┌──
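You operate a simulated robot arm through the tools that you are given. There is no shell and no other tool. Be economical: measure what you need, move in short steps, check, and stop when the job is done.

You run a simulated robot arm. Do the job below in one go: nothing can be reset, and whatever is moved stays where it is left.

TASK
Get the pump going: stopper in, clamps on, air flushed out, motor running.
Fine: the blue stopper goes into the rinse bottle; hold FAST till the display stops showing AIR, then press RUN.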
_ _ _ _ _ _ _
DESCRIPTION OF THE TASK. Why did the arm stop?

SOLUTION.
└──
DESCRIPTION OF THE TASK. Up to and including the line with "Get the pump", repeat the data exactly, starting from its first line; nothing else belongs in the response.

SOLUTION.
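You operate a simulated robot arm through the tools that you are given. There is no shell and no other tool. Be economical: measure what you need, move in short steps, check, and stop when the job is done.

You run a simulated robot arm. Do the job below in one go: nothing can be reset, and whatever is moved stays where it is left.

TASK
Get the pump going: stopper in, clamps on, air flushed out, motor running.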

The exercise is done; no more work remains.